Peau rouge

Un feu sacré brûle depuis que l’homme existe; il ne s’est jamais éteint. Il a été soigneusement entretenu et perpétué, même sur le chemin des larmes. Ce feu est le souffle de la vie, c’est la manifestation du pur esprit, c’est la claire lumière des choses dans leur vérité essentielle.

J’ai testé pour vous : ne plus être blanche le temps d’une après-midi. En l’occurrence, la peau rouge foncé d’une Tieffeline me va plutôt bien, en définitive. Les gens ont du mal à me reconnaître, et la phase de peinture ressemble à s’y méprendre à l’égorgement d’un mouton dans le lavabo. Les cornes seraient moins inconfortables à porter si elles étaient vraiment solidaires de mon crâne. Quant à la queue, on s’y fait très vite, et c’est même plutôt agréable, je dois dire. Bon, la peinture au bout d’un moment ça gratte, et la douche à la fin de la journée est aussi sanglante que libératrice de ce point de vue.
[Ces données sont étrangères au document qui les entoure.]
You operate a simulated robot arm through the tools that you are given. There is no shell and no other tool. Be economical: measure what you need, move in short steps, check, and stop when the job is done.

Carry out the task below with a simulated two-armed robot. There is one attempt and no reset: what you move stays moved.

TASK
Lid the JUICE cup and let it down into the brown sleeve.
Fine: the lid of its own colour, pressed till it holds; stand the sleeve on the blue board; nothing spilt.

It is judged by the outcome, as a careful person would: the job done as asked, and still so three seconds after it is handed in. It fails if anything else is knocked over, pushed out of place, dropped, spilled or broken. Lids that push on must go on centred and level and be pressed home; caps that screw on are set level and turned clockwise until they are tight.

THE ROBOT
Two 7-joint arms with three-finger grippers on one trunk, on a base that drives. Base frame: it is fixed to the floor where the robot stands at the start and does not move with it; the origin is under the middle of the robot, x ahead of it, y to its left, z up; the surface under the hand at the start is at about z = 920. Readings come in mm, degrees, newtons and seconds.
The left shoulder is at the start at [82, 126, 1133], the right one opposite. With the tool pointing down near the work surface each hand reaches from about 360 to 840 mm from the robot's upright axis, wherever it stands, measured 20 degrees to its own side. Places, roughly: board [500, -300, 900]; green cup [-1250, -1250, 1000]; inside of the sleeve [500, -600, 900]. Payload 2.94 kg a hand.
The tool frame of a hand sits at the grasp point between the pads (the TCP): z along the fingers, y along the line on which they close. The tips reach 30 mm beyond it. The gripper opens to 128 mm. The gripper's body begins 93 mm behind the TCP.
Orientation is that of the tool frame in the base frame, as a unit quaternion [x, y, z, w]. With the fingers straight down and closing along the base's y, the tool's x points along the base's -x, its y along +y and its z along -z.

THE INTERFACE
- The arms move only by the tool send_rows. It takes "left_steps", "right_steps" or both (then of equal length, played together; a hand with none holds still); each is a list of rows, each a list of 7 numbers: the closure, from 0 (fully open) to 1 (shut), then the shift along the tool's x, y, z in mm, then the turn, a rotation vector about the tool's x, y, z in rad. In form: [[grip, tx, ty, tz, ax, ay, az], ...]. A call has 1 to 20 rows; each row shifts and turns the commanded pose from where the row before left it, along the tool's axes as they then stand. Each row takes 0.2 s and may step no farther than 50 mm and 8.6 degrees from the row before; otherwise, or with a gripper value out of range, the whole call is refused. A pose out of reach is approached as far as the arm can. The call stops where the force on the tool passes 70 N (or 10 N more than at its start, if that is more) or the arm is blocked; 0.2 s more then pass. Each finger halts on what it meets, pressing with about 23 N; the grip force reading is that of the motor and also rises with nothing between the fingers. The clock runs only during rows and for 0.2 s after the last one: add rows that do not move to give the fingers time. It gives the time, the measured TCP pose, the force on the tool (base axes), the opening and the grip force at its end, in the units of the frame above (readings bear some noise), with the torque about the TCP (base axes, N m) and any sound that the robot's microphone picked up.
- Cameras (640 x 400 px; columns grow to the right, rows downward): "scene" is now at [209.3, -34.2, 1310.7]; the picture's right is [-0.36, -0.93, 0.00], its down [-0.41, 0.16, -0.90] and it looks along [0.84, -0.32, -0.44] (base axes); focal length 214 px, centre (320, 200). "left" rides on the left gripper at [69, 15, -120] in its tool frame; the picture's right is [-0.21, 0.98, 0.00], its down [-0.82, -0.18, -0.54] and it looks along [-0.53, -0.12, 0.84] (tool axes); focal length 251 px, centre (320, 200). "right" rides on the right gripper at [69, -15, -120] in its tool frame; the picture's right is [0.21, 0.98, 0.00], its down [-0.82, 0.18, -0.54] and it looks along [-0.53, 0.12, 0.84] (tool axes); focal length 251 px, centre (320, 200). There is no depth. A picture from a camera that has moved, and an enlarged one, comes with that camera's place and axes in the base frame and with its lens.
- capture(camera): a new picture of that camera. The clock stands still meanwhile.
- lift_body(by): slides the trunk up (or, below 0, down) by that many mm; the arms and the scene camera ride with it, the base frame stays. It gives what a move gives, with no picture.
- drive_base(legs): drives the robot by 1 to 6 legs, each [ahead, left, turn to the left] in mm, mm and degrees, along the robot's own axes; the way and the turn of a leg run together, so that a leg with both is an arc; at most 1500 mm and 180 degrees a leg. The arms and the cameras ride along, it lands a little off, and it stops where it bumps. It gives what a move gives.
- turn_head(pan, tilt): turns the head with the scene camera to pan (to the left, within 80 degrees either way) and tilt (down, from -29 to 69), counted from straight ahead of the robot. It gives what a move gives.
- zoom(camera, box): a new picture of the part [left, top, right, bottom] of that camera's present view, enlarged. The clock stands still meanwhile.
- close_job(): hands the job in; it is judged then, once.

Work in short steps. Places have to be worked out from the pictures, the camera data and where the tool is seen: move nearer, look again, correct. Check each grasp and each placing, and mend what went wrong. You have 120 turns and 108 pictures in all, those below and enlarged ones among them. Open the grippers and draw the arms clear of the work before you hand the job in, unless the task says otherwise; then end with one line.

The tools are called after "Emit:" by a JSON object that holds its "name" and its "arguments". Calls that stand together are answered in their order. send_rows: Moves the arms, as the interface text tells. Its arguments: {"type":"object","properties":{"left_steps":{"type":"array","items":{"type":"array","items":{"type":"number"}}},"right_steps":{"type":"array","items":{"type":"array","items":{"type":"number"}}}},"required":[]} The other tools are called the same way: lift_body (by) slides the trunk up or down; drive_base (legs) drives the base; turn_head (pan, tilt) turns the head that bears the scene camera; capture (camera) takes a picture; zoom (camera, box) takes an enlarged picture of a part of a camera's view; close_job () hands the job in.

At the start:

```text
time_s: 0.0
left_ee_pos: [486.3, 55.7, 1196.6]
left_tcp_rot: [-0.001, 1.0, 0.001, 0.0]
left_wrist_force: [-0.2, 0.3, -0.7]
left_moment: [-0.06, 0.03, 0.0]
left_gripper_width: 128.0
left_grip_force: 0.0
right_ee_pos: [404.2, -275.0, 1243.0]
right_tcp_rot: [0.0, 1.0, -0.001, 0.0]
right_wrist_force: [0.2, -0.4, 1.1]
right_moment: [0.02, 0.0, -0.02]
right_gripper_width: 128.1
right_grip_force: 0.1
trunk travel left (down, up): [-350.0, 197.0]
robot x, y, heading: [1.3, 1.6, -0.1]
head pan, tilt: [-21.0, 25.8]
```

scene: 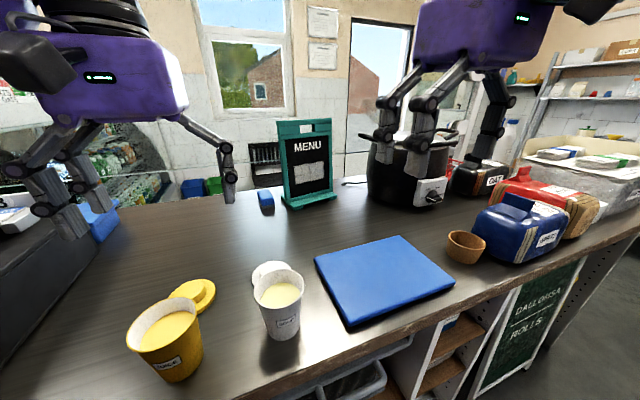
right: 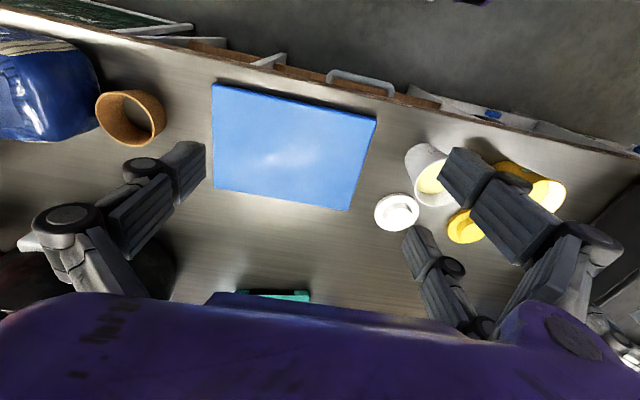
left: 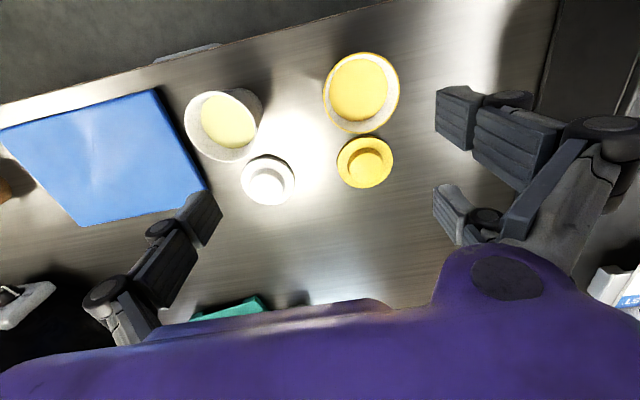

Mais ce n’est pas ce que je retiens principalement de cette expérience.
En fait ça m’était déjà arrivé de me peindre les cheveux en violet et rose, et de me retrouver avec tout le visage, le cou et les bras colorés, lors d’une marche des fiertés. Mais je n’avais pas vraiment remarqué les réactions des autres. Peut-être que dans une marche des fiertés, ou avec des couleurs plus douces, les réactions étaient un peu plus sympa.
Je suis assez habituée à porter des costumes plus ou moins farfelus, en soirée, mais aussi dans des lieux ouverts au public, dans la rue. J’aime bien m’amuser avec mon image. Du coup, les inconnus qui me font des commentaires appréciateurs, voire qui veulent me prendre en photo, je connais. Les regards appuyés ou dissimulés ne me gênent pas. Bon, le look démoniaque, je m’attendais à ce que ce soit un peu différent, que ça fasse peut-être un peu plus peur aux personnes impressionnables ou aux enfants. C’est pour ça que je souriais tout le temps aux gens, pour ne pas leur faire peur.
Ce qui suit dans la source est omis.